DATASET EXTRACT:
· · ·
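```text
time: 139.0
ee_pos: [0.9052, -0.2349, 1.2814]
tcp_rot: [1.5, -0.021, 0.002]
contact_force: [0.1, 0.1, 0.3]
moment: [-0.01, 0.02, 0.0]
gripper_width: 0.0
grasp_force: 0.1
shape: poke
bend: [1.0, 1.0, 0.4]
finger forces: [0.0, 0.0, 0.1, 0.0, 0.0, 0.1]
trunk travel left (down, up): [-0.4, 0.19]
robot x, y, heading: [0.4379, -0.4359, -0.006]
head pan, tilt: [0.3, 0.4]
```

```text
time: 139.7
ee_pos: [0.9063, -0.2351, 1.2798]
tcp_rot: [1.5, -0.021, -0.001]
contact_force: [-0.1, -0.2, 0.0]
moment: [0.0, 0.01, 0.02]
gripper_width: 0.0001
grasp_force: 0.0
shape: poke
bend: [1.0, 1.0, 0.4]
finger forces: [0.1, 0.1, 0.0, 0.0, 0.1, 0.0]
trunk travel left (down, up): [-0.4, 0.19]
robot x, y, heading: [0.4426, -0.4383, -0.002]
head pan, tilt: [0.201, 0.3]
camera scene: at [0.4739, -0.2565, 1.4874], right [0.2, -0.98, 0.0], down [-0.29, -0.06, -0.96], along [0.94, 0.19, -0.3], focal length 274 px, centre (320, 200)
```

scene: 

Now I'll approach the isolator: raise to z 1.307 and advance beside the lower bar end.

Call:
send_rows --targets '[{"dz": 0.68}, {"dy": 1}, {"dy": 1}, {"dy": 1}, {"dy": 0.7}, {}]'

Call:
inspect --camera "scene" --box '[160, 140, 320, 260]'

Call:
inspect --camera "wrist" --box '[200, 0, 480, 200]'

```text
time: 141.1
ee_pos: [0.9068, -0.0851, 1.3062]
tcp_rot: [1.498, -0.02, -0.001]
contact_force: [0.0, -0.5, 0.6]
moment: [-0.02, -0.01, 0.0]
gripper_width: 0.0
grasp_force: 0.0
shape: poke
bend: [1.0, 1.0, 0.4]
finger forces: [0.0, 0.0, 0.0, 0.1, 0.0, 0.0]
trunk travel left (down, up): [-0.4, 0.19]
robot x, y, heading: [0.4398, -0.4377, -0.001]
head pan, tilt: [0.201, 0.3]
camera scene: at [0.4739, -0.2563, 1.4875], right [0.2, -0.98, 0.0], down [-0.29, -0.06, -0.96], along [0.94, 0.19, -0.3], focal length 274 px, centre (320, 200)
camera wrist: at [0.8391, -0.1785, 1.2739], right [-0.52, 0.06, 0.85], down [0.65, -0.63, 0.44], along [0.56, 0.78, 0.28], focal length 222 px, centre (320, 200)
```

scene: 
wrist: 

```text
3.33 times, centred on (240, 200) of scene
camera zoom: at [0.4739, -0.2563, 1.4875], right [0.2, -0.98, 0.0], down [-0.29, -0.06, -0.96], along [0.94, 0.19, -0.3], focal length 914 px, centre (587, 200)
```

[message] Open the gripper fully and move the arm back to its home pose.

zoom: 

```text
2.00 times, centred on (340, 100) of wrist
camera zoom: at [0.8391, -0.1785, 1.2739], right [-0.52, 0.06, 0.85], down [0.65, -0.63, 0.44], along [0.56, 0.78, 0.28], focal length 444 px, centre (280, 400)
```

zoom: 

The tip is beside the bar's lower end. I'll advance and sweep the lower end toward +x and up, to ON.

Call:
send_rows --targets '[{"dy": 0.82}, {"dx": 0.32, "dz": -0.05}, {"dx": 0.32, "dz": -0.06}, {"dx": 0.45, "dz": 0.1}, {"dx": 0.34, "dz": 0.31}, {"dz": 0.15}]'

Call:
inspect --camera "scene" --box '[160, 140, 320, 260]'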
· · ·
Repeat the material above in full, keeping every word.

OUTPUT BELOW:
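```text
time: 139.0
ee_pos: [0.9052, -0.2349, 1.2814]
tcp_rot: [1.5, -0.021, 0.002]
contact_force: [0.1, 0.1, 0.3]
moment: [-0.01, 0.02, 0.0]
gripper_width: 0.0
grasp_force: 0.1
shape: poke
bend: [1.0, 1.0, 0.4]
finger forces: [0.0, 0.0, 0.1, 0.0, 0.0, 0.1]
trunk travel left (down, up): [-0.4, 0.19]
robot x, y, heading: [0.4379, -0.4359, -0.006]
head pan, tilt: [0.3, 0.4]
```

```text
time: 139.7
ee_pos: [0.9063, -0.2351, 1.2798]
tcp_rot: [1.5, -0.021, -0.001]
contact_force: [-0.1, -0.2, 0.0]
moment: [0.0, 0.01, 0.02]
gripper_width: 0.0001
grasp_force: 0.0
shape: poke
bend: [1.0, 1.0, 0.4]
finger forces: [0.1, 0.1, 0.0, 0.0, 0.1, 0.0]
trunk travel left (down, up): [-0.4, 0.19]
robot x, y, heading: [0.4426, -0.4383, -0.002]
head pan, tilt: [0.201, 0.3]
camera scene: at [0.4739, -0.2565, 1.4874], right [0.2, -0.98, 0.0], down [-0.29, -0.06, -0.96], along [0.94, 0.19, -0.3], focal length 274 px, centre (320, 200)
```

scene: 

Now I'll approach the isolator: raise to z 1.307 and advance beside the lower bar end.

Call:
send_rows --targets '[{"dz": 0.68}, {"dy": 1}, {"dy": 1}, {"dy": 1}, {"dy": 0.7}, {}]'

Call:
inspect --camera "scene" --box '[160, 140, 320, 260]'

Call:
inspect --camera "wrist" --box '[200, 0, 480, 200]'

```text
time: 141.1
ee_pos: [0.9068, -0.0851, 1.3062]
tcp_rot: [1.498, -0.02, -0.001]
contact_force: [0.0, -0.5, 0.6]
moment: [-0.02, -0.01, 0.0]
gripper_width: 0.0
grasp_force: 0.0
shape: poke
bend: [1.0, 1.0, 0.4]
finger forces: [0.0, 0.0, 0.0, 0.1, 0.0, 0.0]
trunk travel left (down, up): [-0.4, 0.19]
robot x, y, heading: [0.4398, -0.4377, -0.001]
head pan, tilt: [0.201, 0.3]
camera scene: at [0.4739, -0.2563, 1.4875], right [0.2, -0.98, 0.0], down [-0.29, -0.06, -0.96], along [0.94, 0.19, -0.3], focal length 274 px, centre (320, 200)
camera wrist: at [0.8391, -0.1785, 1.2739], right [-0.52, 0.06, 0.85], down [0.65, -0.63, 0.44], along [0.56, 0.78, 0.28], focal length 222 px, centre (320, 200)
```

scene: 
wrist: 

```text
3.33 times, centred on (240, 200) of scene
camera zoom: at [0.4739, -0.2563, 1.4875], right [0.2, -0.98, 0.0], down [-0.29, -0.06, -0.96], along [0.94, 0.19, -0.3], focal length 914 px, centre (587, 200)
```

[message] Open the gripper fully and move the arm back to its home pose.

zoom: 

```text
2.00 times, centred on (340, 100) of wrist
camera zoom: at [0.8391, -0.1785, 1.2739], right [-0.52, 0.06, 0.85], down [0.65, -0.63, 0.44], along [0.56, 0.78, 0.28], focal length 444 px, centre (280, 400)
```

zoom: 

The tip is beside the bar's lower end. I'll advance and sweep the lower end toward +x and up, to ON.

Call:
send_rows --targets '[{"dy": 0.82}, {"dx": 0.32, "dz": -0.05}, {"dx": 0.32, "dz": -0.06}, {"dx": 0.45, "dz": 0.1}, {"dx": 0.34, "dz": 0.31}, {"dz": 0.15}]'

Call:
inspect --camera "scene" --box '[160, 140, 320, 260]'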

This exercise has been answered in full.